→ Stated exercise
Copy out all the lines exactly. Omit pictures.

→ Given material
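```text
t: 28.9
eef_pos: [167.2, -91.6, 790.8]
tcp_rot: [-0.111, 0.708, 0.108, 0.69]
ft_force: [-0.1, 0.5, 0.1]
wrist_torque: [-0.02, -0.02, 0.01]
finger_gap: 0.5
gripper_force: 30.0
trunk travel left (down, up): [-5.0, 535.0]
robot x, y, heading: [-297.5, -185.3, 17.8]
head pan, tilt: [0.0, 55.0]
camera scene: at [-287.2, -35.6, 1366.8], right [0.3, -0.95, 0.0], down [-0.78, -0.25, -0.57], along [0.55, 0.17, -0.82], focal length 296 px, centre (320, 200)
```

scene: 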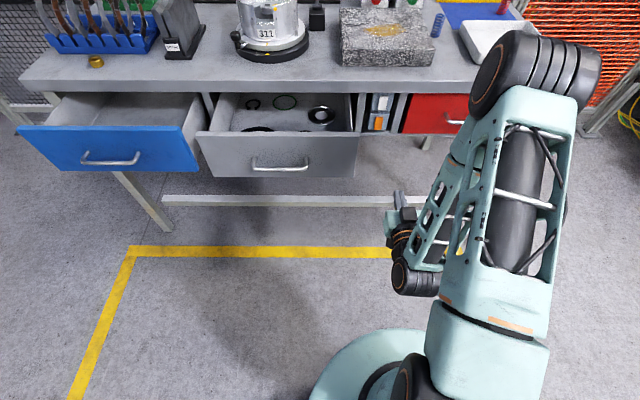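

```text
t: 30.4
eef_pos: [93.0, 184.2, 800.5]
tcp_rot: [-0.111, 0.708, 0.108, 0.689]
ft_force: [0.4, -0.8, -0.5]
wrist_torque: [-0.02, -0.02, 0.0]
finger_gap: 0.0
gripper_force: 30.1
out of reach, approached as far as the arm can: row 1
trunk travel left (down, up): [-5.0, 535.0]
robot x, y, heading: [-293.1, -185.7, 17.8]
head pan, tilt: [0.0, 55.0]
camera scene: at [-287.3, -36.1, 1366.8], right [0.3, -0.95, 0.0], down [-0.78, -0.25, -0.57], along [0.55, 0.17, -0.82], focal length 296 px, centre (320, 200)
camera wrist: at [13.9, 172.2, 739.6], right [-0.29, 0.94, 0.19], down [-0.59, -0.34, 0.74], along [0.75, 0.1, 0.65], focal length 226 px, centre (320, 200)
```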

→ Task response
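```text
t: 28.9
eef_pos: [167.2, -91.6, 790.8]
tcp_rot: [-0.111, 0.708, 0.108, 0.69]
ft_force: [-0.1, 0.5, 0.1]
wrist_torque: [-0.02, -0.02, 0.01]
finger_gap: 0.5
gripper_force: 30.0
trunk travel left (down, up): [-5.0, 535.0]
robot x, y, heading: [-297.5, -185.3, 17.8]
head pan, tilt: [0.0, 55.0]
camera scene: at [-287.2, -35.6, 1366.8], right [0.3, -0.95, 0.0], down [-0.78, -0.25, -0.57], along [0.55, 0.17, -0.82], focal length 296 px, centre (320, 200)
```

scene: 

```text
t: 30.4
eef_pos: [93.0, 184.2, 800.5]
tcp_rot: [-0.111, 0.708, 0.108, 0.689]
ft_force: [0.4, -0.8, -0.5]
wrist_torque: [-0.02, -0.02, 0.0]
finger_gap: 0.0
gripper_force: 30.1
out of reach, approached as far as the arm can: row 1
trunk travel left (down, up): [-5.0, 535.0]
robot x, y, heading: [-293.1, -185.7, 17.8]
head pan, tilt: [0.0, 55.0]
camera scene: at [-287.3, -36.1, 1366.8], right [0.3, -0.95, 0.0], down [-0.78, -0.25, -0.57], along [0.55, 0.17, -0.82], focal length 296 px, centre (320, 200)
camera wrist: at [13.9, 172.2, 739.6], right [-0.29, 0.94, 0.19], down [-0.59, -0.34, 0.74], along [0.75, 0.1, 0.65], focal length 226 px, centre (320, 200)
```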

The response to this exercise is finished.